I've since had a chat with Brad and Vishwa. There's currently no
perfect fit solution to the problem, so given:
1. We're only dealing with input GPIOs
2. gpio-keys enables the description of debounce periods (through
devicetree)
3. At least *some* GPIOs need debouncing
I'm okay if we proceed this way.
Considering the current state of the kernel and alternatives to the
above, if 1. weren't the case then we would have a weird split between
/dev/input and either the GPIO chardev interface or sysfs, so given 1.
we've at least got consistency. Similarly for 2. and 3. we will
probably run into issues if we split input GPIOs between gpio-keys and
the alternative interfaces, as we may in the future find we need to
enable debouncing on a GPIO which would trigger user-space breaking
migration from one approach to the other.
We do have the downside of assigning keycodes to GPIOs. This could be
an arbitrary (e.g. linear, as-needed) assignment, or we could do
something like set the keycode to the GPIO line's index (e.g. GPIOA0 =
0, GPIOZ7 = 215, etc). This would at least give some meaning to the
values and so we hopefully have no reason to change them in the future.

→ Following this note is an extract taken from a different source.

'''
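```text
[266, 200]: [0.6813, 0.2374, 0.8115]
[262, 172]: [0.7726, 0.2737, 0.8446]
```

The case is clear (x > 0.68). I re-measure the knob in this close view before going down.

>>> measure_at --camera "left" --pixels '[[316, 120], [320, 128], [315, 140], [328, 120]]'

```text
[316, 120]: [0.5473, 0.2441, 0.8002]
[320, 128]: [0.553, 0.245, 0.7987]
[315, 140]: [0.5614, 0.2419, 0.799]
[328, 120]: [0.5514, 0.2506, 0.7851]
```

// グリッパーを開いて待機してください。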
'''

I don't think there are any limitations to the keycode value we can use
(e.g. max 255), so even if the Aspeed chips expand the number of
available GPIOs in the future we should be okay.
As to why we can't configure debounce periods via say the chardev
interface, this is something I will ask upstream about.
> >
> > > *) The services that are part of the target will then own complete
> > > handling of the condition instead of the application that monitored the
> > > GPIO.
> >
> > Why are we decoupling the handler services from the GPIO? What is the
> > advantage?
> >
> > The disadvantage is the behaviour of the system is much harder to
> > understand. If we go this route, what tooling will be in place to debug
> > failures of interactions between components?
> >
> > I would argue that this is already a significant hurdle in
> > understanding integration failures on the BMC, and I would prefer not
> > to add to the problems.
> >
>
> I am not following the argument here. Why is the behavior harder to understand when you have defined systemd targets doing what they are
> required to do. Its the job of applications that get into that target to do the right thing of collecting what is necessary to understand
> one specific problem.
I apologise, I had a misunderstand stemming from your description in
2.1. Sorry for that - you weren't planning on doing what I thought.
> > > ---------
> > >
> > > Here is an example of application that handles the GPIO assertion that
> > > happens when host does a checkstop.
> > >
> > > 1) Application's arguments need /dev/input/event<$number> and the
> > > expected GPIO state as indicated by linux,code in :
> > >
> > > http://lxr.free-electrons.com/source/Documentation/devicetree/bindings/input/gpio-keys.txt
> >
> > There is a downside in that you will be creating a kernel ABI by
> > mapping GPIO events to a keycode. This choice appears to me to be
> > arbitrary, and from the kernel's perspective we don't know how
> > userspace is going to treat the value so we lose the flexibility to
> > change it if it's not. This isn't a show-stopper, but it sure feels
> > like a wart that doesn't need to exist.
> >
>
> Is it not expected that the binding always pass the input_event struct ?. What kind of changes are you thinking ?
>
> Are you saying for instance you will change these values and applications may go crazy ?
>
> > #define KEY_UP 103
> #define KEY_DOWN 108
As you pointed out we need to specify these values in your gpio-keys
subnode via the linux,code property. We mustn't assume anything about
how userspace behaves, e.g. it may very well care about these values
and could react negatively if the value were changed.
You mention above /dev/input/event<$number> - were you planning on
having one or multiple gpio-keys entries in the devicetree? If
multiple, what was your planned strategy for grouping the keys into
gpio-keys nodes?
One approach would be to have one gpio-keys node for each GPIO line.
This would enable userspace not to care about what value was assigned
to linux,code at the cost of knowing *which* /dev/input/event* file to
open. I'm not suggesting this is a good idea (I don't think it is), but
it is possible. It also doesn't change the fact that userspace may
still care about the value regardless. Further, knowing which device to
open may still be a problem anyway if someone plugs in say a USB
keyboard. We probably need more investigation here.